**Selected text**
Dobbiamo rimanere tanto più fedeli alla Chiesa, quanto più diminuisce la fedeltà di quelli che sono i suoi principali rappresentanti.

Lanciare questo allarme è per noi un dovere di coscienza che compiamo con dolore. Lo facciamo perché l’opposizione al regime comunista in Cile non perda nulla della sua forza per la falsa impressione che non trova più fondamento nella dottrina cattolica e nella coscienza cristiana. Nulla potrà revocare le luminose direttive della dottrina tradizionale della Chiesa. Nessuno ha revocato il decreto di Pio XII di scomunica per tutti coloro che danno la loro collaborazione al comunismo (64).

Il dovere dei cattolici, al di sopra di tutte le confusioni, di tutte le omissioni, di tutti i comodismi e di tutte le capitolazioni, rimane quello di lottare più che mai contro il comunismo, che si rivela contrario al diritto naturale, anche nell’esperienza dei fatti: basta solo applicarlo, perché ne nasca la miseria.

**Given request 1**
Please copy out the portion of the selected text from "Lanciare questo allarme" to "nasca la miseria." without changes.

**The records**

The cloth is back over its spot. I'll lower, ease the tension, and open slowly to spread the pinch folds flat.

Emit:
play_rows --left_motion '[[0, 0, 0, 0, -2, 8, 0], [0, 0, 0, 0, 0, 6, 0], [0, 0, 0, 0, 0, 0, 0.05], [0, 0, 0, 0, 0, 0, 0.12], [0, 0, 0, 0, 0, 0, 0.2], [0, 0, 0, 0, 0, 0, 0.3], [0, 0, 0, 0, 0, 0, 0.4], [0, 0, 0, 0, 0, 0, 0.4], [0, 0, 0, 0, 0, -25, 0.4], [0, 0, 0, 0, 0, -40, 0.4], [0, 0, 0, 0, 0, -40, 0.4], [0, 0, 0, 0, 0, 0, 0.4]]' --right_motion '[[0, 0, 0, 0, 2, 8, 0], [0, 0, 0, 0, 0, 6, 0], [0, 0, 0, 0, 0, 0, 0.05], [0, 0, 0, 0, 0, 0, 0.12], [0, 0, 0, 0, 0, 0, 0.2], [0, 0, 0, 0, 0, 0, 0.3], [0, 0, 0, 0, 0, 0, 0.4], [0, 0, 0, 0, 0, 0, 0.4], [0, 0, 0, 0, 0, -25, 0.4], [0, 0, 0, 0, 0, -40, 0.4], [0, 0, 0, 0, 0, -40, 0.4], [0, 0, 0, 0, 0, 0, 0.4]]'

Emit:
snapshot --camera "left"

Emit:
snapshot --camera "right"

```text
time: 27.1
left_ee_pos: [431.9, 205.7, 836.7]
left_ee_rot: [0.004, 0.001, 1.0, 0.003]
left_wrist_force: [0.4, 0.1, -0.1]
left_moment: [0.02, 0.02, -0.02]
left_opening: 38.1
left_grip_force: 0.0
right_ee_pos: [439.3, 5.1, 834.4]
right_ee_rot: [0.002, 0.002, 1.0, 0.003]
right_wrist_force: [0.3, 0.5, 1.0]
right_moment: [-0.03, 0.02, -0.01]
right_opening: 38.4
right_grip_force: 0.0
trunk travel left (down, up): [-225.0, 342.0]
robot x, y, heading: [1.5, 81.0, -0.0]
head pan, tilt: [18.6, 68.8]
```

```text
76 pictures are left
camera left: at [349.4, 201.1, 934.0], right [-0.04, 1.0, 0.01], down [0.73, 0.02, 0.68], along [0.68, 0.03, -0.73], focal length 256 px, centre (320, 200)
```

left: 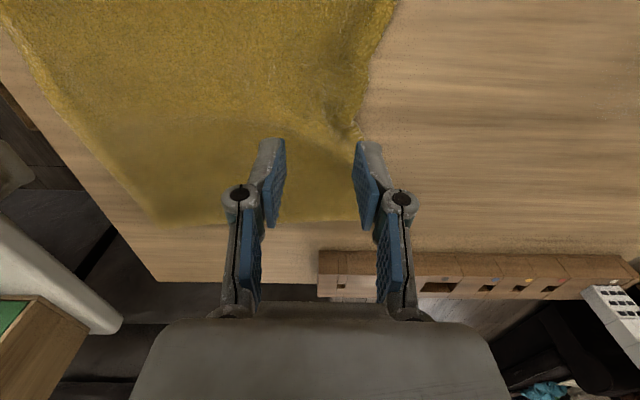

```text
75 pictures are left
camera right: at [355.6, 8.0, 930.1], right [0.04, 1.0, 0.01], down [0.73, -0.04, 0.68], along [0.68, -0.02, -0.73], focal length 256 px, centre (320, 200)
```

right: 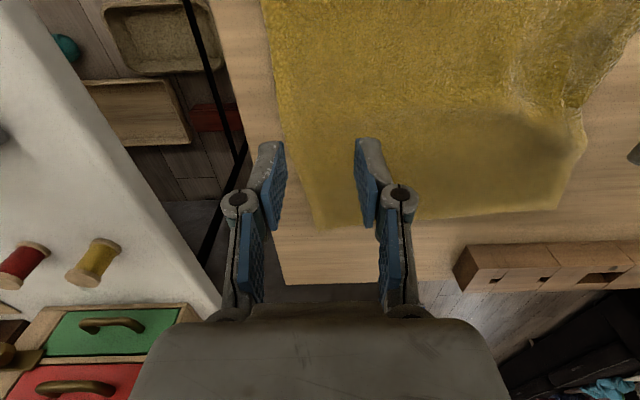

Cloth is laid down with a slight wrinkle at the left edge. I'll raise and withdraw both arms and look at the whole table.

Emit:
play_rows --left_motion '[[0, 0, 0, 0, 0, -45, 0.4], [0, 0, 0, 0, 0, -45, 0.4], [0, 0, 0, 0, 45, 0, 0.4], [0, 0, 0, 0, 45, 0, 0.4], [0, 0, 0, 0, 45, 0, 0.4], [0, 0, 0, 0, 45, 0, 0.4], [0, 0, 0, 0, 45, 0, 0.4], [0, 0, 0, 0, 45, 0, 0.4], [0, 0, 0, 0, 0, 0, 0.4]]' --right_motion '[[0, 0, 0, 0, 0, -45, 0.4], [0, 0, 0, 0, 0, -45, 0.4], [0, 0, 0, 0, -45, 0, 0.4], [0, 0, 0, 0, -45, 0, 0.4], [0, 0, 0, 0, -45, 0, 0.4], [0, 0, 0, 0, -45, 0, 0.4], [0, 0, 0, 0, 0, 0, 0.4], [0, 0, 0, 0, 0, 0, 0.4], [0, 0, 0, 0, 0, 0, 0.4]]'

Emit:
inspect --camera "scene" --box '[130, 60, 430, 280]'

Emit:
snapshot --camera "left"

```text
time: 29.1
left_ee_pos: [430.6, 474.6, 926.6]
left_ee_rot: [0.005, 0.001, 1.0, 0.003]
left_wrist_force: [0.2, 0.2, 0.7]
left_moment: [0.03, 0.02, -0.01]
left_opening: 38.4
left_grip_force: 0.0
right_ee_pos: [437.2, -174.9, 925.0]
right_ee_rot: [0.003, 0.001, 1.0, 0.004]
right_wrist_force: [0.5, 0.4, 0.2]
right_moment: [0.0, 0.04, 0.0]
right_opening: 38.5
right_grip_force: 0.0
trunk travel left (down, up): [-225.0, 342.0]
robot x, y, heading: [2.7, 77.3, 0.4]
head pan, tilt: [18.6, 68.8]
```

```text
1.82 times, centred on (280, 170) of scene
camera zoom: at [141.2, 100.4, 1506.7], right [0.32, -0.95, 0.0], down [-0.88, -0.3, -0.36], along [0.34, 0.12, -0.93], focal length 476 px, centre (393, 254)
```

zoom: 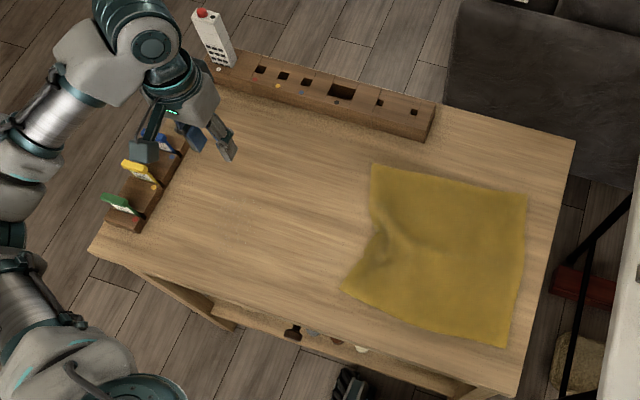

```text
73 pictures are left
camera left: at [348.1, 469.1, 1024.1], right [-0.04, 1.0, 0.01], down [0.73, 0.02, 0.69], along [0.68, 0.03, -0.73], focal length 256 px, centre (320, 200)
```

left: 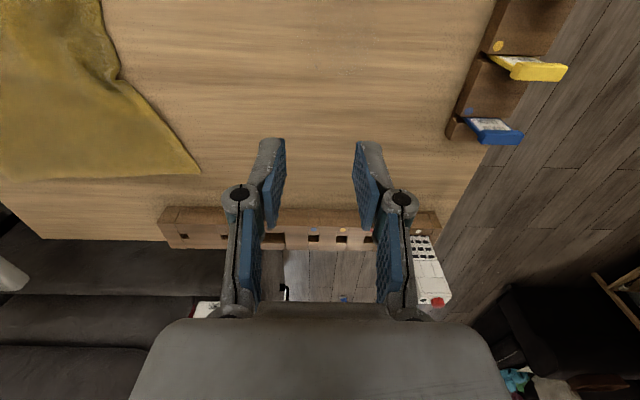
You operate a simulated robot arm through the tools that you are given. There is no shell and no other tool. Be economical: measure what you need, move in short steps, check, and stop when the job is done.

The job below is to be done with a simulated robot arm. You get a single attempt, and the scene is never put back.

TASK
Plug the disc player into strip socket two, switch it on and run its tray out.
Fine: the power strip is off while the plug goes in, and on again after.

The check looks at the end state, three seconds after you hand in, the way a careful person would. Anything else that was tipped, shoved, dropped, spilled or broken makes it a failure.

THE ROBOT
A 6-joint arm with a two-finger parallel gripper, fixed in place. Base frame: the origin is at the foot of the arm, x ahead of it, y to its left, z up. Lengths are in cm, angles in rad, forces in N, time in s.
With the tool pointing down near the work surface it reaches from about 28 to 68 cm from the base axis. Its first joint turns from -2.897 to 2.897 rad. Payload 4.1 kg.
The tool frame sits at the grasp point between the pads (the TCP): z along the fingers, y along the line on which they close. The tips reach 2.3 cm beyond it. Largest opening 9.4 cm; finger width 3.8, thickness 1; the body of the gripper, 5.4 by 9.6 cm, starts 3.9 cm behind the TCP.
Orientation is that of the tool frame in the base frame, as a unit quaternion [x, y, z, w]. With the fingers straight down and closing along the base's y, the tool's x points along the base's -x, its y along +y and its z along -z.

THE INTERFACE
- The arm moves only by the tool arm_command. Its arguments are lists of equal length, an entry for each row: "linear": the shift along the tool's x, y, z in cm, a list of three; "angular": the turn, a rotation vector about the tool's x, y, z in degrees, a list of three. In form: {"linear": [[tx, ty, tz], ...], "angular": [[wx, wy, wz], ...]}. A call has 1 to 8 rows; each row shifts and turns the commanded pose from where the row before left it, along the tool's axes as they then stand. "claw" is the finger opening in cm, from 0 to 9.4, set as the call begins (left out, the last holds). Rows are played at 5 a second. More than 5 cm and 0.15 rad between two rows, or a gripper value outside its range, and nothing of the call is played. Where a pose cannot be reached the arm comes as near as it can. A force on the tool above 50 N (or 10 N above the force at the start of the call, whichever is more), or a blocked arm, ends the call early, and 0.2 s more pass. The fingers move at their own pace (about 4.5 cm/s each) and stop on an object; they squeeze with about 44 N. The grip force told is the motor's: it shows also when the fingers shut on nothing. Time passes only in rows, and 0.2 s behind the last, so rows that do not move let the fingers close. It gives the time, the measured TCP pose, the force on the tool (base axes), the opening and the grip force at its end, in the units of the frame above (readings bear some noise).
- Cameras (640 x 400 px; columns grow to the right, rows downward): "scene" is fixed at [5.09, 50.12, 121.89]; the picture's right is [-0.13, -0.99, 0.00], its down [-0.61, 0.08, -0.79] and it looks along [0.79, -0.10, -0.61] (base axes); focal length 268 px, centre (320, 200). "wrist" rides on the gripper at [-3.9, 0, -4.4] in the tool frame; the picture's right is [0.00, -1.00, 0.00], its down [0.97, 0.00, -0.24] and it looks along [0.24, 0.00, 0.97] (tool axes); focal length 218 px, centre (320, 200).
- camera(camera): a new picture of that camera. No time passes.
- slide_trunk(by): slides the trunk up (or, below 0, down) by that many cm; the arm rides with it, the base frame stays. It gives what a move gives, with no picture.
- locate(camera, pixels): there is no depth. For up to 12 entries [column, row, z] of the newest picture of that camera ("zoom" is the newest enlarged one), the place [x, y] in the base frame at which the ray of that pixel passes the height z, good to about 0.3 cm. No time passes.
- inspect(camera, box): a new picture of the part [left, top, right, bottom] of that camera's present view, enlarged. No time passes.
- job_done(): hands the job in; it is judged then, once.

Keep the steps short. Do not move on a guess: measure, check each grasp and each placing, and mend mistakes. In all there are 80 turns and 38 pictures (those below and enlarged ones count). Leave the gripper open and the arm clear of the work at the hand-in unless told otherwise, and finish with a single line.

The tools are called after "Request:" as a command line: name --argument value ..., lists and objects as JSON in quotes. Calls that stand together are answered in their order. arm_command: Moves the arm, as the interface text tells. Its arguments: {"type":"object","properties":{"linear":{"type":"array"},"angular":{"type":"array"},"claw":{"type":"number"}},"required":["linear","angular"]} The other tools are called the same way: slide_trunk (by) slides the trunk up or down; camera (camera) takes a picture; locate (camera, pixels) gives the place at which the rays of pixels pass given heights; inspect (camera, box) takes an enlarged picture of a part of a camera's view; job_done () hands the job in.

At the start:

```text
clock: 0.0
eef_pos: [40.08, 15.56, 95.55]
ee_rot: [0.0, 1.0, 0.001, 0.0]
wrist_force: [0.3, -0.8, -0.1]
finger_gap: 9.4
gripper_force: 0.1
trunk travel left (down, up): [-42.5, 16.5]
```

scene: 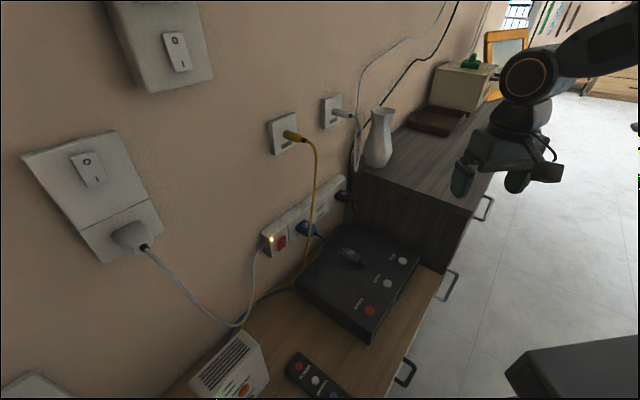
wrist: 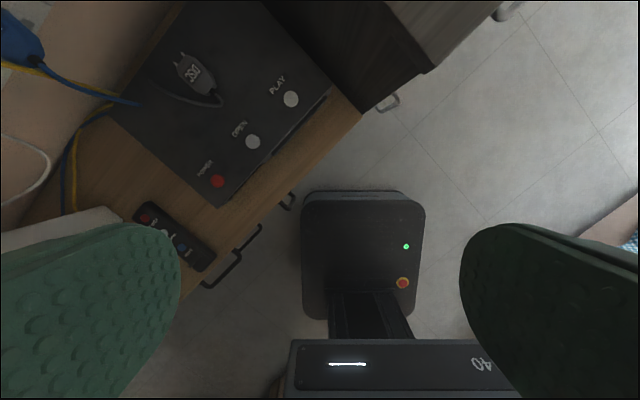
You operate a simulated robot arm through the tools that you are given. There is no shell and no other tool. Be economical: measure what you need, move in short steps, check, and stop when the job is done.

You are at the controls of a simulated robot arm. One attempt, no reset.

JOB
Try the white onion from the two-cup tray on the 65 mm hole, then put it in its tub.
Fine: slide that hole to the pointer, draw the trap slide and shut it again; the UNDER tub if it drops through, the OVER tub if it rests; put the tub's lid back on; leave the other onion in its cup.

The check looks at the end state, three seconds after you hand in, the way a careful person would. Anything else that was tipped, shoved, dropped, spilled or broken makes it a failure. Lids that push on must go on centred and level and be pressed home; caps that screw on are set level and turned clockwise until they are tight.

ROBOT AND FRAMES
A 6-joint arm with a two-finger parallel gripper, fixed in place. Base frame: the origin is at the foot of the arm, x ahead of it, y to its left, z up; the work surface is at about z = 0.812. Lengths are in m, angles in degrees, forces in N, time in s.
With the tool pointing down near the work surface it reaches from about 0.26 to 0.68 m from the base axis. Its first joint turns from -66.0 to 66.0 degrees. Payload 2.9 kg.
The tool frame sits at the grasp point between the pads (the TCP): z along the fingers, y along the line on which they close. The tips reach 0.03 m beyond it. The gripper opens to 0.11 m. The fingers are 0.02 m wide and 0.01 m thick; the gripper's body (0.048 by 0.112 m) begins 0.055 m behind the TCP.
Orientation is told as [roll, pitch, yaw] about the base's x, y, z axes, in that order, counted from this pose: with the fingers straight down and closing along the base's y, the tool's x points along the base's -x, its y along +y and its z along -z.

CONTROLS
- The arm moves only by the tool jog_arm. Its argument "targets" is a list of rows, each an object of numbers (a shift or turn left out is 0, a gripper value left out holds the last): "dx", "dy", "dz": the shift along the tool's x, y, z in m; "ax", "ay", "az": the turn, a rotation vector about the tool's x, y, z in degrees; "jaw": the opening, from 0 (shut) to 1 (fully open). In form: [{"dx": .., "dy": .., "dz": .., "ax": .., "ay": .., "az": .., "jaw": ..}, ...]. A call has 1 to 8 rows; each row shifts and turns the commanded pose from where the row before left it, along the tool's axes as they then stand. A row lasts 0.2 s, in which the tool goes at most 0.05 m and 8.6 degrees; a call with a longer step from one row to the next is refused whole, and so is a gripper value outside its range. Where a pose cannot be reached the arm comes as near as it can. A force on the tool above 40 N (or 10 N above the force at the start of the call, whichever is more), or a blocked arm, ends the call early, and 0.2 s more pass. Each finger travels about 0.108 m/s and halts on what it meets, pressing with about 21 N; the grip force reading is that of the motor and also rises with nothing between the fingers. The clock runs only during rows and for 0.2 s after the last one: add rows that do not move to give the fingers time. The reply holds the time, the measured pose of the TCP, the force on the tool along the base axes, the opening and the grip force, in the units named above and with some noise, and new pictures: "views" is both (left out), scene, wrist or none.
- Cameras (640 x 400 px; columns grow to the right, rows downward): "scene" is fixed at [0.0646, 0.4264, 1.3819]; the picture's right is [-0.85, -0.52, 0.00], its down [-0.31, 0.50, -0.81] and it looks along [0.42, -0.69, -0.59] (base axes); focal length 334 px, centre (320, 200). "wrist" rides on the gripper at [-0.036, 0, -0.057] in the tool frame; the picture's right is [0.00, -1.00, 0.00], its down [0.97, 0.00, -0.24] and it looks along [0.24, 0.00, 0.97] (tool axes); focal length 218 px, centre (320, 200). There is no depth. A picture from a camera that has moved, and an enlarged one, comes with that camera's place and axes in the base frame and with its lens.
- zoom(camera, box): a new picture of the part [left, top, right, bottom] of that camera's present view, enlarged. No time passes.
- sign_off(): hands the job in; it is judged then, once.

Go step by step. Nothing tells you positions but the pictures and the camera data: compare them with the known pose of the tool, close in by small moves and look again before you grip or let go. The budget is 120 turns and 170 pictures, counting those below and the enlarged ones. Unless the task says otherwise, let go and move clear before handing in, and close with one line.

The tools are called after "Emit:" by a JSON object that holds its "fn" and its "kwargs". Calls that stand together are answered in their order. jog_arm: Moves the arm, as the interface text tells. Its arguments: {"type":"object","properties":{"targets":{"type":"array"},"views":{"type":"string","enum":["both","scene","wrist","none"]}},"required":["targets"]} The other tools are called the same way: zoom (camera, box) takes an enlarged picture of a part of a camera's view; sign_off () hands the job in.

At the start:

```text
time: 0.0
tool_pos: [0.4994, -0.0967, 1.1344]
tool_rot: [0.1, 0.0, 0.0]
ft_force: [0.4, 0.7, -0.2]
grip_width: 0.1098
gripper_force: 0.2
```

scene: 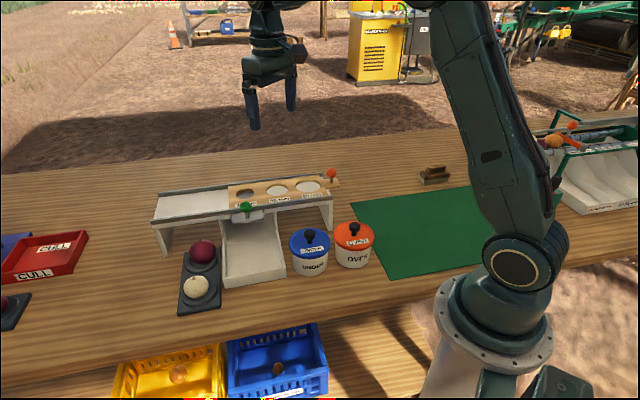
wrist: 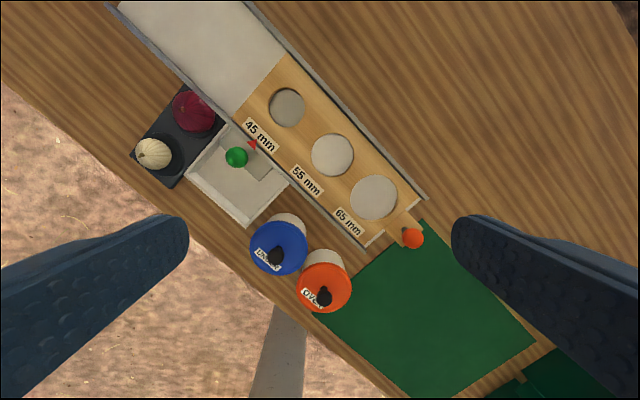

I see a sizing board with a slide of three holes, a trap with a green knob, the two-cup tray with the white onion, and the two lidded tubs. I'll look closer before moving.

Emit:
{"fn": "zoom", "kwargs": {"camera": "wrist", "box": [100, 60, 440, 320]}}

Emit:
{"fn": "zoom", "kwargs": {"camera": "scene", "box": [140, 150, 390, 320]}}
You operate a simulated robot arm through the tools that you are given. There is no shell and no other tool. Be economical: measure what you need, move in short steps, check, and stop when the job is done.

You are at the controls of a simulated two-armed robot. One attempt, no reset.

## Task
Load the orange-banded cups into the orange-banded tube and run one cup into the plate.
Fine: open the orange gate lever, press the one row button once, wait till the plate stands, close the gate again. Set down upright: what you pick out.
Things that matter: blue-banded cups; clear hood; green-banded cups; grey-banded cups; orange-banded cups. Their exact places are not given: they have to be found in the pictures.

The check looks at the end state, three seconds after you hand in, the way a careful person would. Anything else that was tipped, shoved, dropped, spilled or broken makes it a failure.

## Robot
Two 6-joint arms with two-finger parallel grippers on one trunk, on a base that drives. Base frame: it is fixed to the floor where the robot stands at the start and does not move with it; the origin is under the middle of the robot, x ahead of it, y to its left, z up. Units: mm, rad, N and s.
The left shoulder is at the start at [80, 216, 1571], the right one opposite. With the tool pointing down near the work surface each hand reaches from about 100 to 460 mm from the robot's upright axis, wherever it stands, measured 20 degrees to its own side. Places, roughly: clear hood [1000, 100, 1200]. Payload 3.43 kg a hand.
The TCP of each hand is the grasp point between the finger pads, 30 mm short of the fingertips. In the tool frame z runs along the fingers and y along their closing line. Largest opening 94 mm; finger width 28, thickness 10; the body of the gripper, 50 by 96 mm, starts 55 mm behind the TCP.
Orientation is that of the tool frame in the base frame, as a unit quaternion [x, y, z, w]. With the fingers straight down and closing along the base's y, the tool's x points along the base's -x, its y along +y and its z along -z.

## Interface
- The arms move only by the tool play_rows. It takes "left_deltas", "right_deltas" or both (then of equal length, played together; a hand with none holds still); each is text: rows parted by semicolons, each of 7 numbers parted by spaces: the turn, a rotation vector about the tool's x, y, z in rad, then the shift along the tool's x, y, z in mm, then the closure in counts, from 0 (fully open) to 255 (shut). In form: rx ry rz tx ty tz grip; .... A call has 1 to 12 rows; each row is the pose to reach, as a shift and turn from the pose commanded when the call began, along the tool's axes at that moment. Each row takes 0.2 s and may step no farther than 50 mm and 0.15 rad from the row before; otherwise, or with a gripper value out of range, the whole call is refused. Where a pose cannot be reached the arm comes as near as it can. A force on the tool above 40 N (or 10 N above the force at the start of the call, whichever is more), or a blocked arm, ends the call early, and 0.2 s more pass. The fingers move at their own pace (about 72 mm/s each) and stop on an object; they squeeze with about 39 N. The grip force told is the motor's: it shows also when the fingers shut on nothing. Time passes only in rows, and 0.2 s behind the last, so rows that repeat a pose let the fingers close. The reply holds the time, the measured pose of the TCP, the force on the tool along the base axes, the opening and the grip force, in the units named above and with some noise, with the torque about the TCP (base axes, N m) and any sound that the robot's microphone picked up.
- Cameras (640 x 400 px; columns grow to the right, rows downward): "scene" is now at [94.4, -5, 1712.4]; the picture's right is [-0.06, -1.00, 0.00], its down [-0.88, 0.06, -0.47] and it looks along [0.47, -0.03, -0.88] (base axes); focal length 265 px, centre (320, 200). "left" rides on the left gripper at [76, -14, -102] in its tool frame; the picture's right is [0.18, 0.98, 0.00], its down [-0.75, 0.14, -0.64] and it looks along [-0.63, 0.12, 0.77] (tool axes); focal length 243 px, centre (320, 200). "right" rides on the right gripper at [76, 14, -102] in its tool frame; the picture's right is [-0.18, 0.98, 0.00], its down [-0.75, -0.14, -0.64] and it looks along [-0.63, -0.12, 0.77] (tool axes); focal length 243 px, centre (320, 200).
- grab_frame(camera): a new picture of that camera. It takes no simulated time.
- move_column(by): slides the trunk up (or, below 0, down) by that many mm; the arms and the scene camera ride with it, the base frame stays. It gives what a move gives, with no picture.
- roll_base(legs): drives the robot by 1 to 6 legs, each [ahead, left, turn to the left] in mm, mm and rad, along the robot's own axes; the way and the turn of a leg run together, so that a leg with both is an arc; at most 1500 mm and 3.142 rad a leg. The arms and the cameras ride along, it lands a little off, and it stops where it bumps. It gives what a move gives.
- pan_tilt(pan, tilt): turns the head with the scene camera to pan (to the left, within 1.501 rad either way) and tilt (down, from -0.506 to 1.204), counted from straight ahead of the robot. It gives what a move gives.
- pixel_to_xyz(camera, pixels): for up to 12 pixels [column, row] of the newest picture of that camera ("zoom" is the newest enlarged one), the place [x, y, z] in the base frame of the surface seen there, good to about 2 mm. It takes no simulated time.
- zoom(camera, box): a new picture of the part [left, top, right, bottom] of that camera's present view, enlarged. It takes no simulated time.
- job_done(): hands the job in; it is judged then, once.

**Given request 2**
Exactly the lines from the line that has "- pan_tilt(pan, tilt): turns" through the line that has "enlarged. It takes no simulated time." are to be repeated, both included, with nothing added.

**Full solution 1**
Lanciare questo allarme è per noi un dovere di coscienza che compiamo con dolore. Lo facciamo perché l’opposizione al regime comunista in Cile non perda nulla della sua forza per la falsa impressione che non trova più fondamento nella dottrina cattolica e nella coscienza cristiana. Nulla potrà revocare le luminose direttive della dottrina tradizionale della Chiesa. Nessuno ha revocato il decreto di Pio XII di scomunica per tutti coloro che danno la loro collaborazione al comunismo (64).

Il dovere dei cattolici, al di sopra di tutte le confusioni, di tutte le omissioni, di tutti i comodismi e di tutte le capitolazioni, rimane quello di lottare più che mai contro il comunismo, che si rivela contrario al diritto naturale, anche nell’esperienza dei fatti: basta solo applicarlo, perché ne nasca la miseria.

**Full solution 2**
- pan_tilt(pan, tilt): turns the head with the scene camera to pan (to the left, within 1.501 rad either way) and tilt (down, from -0.506 to 1.204), counted from straight ahead of the robot. It gives what a move gives.
- pixel_to_xyz(camera, pixels): for up to 12 pixels [column, row] of the newest picture of that camera ("zoom" is the newest enlarged one), the place [x, y, z] in the base frame of the surface seen there, good to about 2 mm. It takes no simulated time.
- zoom(camera, box): a new picture of the part [left, top, right, bottom] of that camera's present view, enlarged. It takes no simulated time.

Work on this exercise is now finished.